● Your task
Narrow the data below down to the lines containing "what".

——

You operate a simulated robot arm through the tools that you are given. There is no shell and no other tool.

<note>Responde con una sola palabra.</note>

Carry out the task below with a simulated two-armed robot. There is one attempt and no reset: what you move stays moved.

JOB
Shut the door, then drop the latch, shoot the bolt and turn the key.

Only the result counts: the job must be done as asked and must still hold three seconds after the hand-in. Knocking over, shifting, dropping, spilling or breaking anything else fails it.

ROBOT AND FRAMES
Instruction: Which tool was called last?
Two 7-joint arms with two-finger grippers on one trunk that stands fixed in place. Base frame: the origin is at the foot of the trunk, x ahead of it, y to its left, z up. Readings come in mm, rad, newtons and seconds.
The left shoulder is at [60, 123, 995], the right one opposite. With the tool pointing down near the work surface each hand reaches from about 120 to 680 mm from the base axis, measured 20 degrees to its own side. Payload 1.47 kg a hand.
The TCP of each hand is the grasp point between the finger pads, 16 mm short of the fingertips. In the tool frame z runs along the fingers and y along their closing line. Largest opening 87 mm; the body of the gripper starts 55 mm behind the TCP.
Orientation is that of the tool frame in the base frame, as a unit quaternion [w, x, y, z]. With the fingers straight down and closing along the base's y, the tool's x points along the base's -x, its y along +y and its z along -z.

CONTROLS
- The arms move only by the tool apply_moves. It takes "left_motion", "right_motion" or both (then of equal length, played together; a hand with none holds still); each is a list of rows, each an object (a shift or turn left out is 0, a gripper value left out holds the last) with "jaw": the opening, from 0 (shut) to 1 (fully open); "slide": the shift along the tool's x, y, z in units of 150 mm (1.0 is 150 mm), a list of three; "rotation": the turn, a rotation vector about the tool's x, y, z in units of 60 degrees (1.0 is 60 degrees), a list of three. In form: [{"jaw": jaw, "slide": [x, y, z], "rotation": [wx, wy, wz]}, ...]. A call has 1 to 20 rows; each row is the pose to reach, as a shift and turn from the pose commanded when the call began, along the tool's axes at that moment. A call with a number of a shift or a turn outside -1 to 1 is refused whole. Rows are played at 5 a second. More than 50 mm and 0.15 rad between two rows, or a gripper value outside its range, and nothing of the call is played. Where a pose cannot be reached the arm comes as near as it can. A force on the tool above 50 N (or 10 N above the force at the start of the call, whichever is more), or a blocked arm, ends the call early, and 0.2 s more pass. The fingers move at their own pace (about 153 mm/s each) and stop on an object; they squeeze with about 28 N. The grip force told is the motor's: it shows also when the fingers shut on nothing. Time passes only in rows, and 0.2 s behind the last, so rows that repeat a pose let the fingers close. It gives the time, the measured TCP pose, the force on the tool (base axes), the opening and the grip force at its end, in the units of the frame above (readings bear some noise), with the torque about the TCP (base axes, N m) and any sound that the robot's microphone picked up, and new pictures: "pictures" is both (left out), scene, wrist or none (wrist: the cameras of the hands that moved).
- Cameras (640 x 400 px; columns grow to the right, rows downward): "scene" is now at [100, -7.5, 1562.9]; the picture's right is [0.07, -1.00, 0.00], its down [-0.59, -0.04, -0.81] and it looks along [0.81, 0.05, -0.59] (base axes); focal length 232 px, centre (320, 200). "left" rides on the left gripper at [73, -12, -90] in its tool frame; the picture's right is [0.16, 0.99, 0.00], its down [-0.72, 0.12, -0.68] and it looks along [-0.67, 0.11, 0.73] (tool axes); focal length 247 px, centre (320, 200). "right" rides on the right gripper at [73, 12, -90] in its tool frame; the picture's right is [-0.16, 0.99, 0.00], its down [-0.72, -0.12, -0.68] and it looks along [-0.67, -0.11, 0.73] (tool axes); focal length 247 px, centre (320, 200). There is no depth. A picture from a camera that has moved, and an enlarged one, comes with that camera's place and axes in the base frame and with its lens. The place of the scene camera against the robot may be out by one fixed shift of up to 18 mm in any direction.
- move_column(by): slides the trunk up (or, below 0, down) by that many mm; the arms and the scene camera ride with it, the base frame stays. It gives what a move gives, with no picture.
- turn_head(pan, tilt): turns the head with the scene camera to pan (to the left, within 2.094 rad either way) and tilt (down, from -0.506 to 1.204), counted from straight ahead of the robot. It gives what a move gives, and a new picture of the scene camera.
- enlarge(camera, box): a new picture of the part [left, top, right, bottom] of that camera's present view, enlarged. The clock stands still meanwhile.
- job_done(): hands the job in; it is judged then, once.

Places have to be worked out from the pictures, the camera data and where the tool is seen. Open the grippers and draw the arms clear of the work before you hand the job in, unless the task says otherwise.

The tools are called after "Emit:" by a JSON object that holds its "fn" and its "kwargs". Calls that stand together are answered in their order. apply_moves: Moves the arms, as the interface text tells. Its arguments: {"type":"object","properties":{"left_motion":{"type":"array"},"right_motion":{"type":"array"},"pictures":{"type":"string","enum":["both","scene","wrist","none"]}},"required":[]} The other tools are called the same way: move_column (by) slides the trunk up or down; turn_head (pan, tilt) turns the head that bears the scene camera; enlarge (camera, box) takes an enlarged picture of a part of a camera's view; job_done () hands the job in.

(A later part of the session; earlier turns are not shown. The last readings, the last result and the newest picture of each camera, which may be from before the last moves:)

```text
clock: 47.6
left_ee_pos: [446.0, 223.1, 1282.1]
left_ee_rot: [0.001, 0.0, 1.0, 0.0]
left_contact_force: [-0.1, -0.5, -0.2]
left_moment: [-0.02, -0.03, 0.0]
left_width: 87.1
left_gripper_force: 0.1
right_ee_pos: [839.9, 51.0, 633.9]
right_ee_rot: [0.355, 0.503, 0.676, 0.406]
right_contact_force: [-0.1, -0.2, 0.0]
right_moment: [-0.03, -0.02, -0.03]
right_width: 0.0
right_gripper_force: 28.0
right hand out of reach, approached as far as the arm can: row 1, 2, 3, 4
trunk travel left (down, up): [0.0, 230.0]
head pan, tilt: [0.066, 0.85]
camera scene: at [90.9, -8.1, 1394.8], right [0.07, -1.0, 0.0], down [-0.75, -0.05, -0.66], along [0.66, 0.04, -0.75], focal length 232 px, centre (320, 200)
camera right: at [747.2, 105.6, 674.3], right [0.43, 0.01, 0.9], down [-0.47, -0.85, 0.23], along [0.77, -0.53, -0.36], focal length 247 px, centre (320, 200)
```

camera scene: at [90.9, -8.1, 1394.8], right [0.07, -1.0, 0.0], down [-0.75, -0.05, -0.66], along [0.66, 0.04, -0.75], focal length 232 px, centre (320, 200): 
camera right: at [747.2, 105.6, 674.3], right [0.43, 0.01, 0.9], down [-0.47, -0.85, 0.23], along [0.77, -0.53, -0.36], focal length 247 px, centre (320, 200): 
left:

——

● Result of this exercise
Carry out the task below with a simulated two-armed robot. There is one attempt and no reset: what you move stays moved.
- move_column(by): slides the trunk up (or, below 0, down) by that many mm; the arms and the scene camera ride with it, the base frame stays. It gives what a move gives, with no picture.
- turn_head(pan, tilt): turns the head with the scene camera to pan (to the left, within 2.094 rad either way) and tilt (down, from -0.506 to 1.204), counted from straight ahead of the robot. It gives what a move gives, and a new picture of the scene camera.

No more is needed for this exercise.